__Given material__.
Start

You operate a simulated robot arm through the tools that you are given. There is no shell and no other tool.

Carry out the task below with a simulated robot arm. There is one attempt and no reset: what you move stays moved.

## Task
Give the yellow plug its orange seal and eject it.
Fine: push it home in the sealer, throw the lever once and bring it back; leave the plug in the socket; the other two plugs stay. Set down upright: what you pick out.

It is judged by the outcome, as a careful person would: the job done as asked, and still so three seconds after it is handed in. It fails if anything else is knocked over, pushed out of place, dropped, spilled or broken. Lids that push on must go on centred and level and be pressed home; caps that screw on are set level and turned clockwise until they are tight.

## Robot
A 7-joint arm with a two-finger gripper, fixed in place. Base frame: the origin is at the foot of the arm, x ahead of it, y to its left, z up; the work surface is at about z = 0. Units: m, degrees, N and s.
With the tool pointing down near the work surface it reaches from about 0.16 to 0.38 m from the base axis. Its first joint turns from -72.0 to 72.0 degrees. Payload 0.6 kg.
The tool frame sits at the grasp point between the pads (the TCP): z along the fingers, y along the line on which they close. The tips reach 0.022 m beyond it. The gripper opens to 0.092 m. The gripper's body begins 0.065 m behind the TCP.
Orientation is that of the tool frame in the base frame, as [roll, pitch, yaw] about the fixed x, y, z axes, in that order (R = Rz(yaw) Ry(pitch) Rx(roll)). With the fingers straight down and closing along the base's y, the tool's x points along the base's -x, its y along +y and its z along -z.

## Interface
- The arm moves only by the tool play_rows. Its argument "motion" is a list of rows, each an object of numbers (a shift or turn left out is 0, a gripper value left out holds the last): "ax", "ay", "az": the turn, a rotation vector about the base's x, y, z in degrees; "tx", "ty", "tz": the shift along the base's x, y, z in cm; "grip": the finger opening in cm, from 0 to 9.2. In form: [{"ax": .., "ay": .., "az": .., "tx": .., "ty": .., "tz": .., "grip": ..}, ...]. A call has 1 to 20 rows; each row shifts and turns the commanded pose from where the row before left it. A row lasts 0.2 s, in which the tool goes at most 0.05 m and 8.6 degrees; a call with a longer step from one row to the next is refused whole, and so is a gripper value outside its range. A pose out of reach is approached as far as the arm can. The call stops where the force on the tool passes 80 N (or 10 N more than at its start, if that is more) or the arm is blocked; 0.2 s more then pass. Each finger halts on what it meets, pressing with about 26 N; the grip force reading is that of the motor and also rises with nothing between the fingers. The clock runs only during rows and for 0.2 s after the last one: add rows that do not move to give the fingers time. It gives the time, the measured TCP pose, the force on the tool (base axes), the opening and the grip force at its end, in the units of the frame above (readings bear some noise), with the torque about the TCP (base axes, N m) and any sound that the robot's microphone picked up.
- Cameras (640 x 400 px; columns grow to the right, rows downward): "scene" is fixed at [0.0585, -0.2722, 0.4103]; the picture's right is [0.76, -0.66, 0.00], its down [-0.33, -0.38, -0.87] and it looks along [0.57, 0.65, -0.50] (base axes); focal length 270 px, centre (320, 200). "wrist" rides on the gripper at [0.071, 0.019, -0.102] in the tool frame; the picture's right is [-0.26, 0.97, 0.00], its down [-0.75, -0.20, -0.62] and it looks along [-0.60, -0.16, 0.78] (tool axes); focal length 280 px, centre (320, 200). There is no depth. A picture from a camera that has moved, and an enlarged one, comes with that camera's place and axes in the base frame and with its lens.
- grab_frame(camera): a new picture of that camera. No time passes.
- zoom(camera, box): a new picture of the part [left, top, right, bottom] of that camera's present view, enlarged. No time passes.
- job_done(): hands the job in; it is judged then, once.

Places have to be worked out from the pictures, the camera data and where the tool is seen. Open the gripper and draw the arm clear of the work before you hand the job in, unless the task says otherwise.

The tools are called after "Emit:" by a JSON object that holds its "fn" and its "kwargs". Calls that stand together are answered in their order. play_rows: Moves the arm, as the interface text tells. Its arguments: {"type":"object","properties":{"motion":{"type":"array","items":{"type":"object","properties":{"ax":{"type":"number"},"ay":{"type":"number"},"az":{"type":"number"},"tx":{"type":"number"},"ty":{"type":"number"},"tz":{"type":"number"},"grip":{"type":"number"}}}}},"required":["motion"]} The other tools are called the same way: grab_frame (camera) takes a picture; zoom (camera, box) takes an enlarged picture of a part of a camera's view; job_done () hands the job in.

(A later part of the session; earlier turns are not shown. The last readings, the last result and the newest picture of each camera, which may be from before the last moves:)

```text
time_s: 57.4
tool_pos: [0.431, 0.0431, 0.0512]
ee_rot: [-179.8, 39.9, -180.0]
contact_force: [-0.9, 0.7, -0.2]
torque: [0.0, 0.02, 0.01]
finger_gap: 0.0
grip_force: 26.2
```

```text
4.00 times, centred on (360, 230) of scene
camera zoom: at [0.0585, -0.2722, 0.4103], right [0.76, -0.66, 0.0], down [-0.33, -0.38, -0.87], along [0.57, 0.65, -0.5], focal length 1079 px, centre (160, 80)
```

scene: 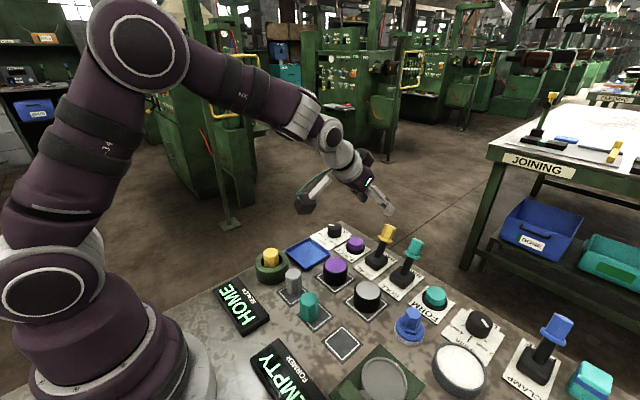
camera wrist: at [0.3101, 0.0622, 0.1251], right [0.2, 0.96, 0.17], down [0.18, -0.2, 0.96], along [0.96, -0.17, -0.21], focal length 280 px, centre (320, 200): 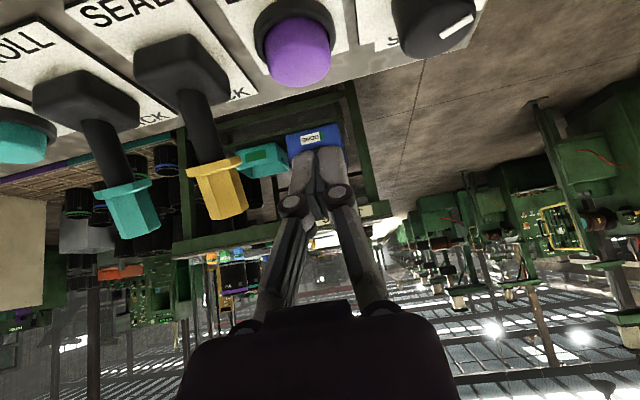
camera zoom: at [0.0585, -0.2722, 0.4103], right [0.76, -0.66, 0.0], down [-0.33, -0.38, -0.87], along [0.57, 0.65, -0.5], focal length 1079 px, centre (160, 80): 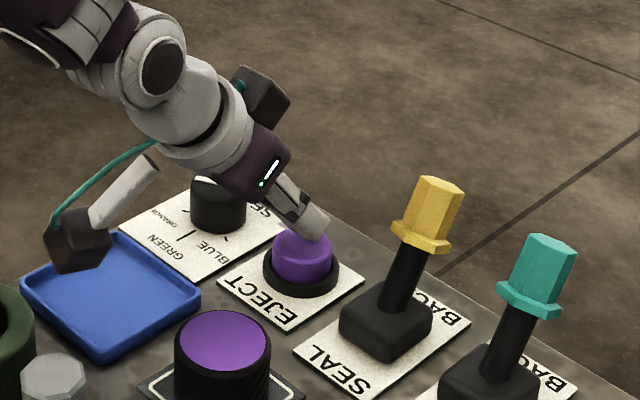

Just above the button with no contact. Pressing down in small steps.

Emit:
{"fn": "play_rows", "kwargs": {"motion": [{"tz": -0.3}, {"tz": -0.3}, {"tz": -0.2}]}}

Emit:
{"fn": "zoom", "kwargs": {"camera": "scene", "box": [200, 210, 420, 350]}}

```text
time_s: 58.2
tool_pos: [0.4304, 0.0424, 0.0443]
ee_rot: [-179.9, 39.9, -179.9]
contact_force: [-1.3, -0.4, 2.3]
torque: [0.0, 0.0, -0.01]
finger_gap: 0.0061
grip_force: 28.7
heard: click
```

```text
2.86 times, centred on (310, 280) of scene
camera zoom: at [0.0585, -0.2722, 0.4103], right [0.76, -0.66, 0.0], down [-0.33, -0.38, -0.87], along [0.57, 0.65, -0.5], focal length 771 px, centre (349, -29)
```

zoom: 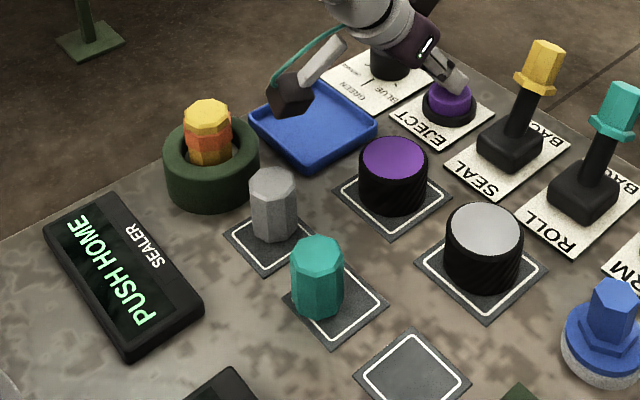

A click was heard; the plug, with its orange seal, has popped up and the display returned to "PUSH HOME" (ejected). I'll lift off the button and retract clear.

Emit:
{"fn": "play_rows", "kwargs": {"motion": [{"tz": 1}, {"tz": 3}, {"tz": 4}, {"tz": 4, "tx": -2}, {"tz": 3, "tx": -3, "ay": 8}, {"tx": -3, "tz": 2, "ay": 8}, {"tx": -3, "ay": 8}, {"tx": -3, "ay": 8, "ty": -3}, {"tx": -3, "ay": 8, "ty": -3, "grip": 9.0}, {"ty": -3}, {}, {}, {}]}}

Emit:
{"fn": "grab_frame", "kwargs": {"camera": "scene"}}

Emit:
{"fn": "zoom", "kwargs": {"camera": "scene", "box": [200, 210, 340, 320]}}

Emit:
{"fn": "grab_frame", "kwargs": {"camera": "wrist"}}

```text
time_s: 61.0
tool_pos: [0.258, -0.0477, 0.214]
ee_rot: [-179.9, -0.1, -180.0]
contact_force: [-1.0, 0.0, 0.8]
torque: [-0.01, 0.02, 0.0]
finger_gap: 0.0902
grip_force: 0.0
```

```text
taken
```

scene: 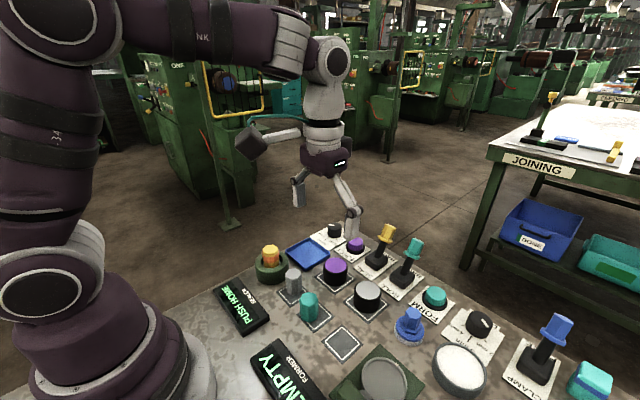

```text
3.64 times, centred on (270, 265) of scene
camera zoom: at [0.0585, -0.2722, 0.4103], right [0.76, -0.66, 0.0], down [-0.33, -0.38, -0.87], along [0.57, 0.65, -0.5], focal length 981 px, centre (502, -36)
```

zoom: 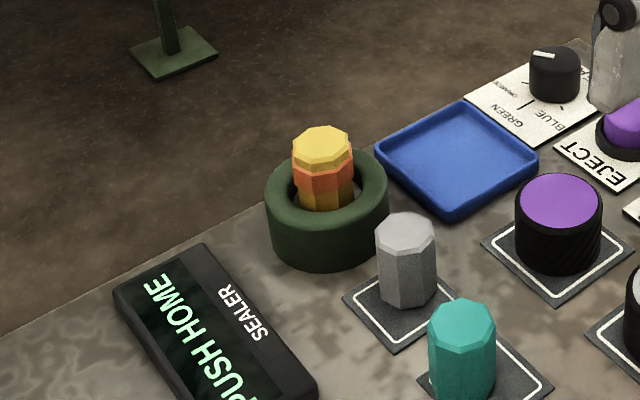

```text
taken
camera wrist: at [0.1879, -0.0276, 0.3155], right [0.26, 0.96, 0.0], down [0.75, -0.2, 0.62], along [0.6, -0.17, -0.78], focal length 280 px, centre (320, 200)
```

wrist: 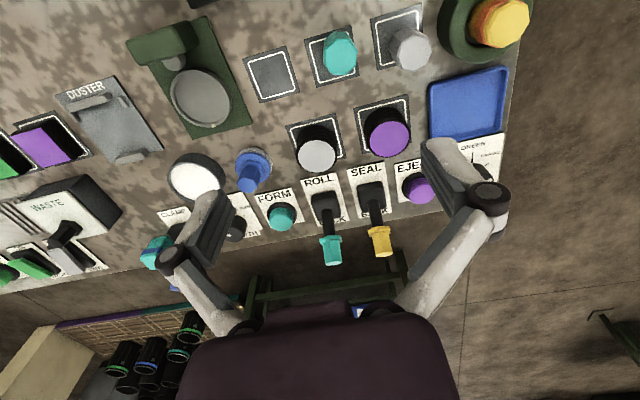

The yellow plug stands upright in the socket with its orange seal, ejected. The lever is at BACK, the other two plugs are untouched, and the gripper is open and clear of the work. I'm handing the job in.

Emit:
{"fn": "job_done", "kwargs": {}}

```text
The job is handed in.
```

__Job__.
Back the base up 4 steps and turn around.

End

__Excerpted passage__.

Start

What did he say that was so profound?
Everyone always talks about him but never about his actual ideas. Is his name just a status signal?

>> No.17347133

Uh, did you know that if you tie up some people in a cave and show them shadow puppets, they won't know what you look like.

>> No.17347183

>>17347129
He invented idealism, dialectics and a sort of prototype phenomenology.

>> No.17347199

>>17347183
>He invented idealism
And why is that a good thing?

>> No.17347221

>>17347183
All three are cringe

>> No.17347227

>>17347199
It's the infrastructure of mathematics and thus of most of the natural sciences and it's also the infrastructure of serious philosophy. Eventually you'll come to realised that non-meme non-platonist philosophers are just reactions to Plato.

>> No.17347243

>>17347129
Please, please, please stop posting on this board if you don't read.

>> No.17347266

>>17347243
But I do read, just not Plato.

>> No.17347279

>>17347266
Do not post about things you have no knowledge of then.

>> No.17347320

>>17347133
I didn't believe it at first, but I tested this theory and it checks out.

>> No.17347782

>>17347129
>What did he say that was so profound?
The allegory of the cave can be quite profound and is still relevant to this day. (Assuming he came up with it and not Socrates)

End

__Job__.
Extend the excerpted passage, starting right after its last sentence.

__Written reply__.
>Everyone always talks about him but never about his actual ideas. Is his name just a status signal?
Nearly his entire body of work has survived to the present. Historically, that is quite impressive and it gives us a window into what previous thinky types came up with. Most his work consists of awful ideas. However, him proposing those awful ideas prompted other thinky types into reacting and offering better (or at least less awful) ideas as alternatives. You don't always have to get everything right on your first try to make a major contribution, or even a revolutionary one. Sometimes you can contribute just by starting a conversation and getting the ball rolling

>Interesting side note
He did make major contributions to the field of geometry though I wouldn't quite call mathematical contributions profound in the emotional sense

>> No.17347984

>>17347782
>Most his work consists of awful ideas.
not really. Platonic Metaphysics still holds up as the gold standard. He's musings on ethics and epistemology are still applicable to human life.

>> No.17348165

>>17347984
>Platonic Metaphysics still holds up as the gold standard.
Agree

>He's musings on...epistemology are still applicable to human life.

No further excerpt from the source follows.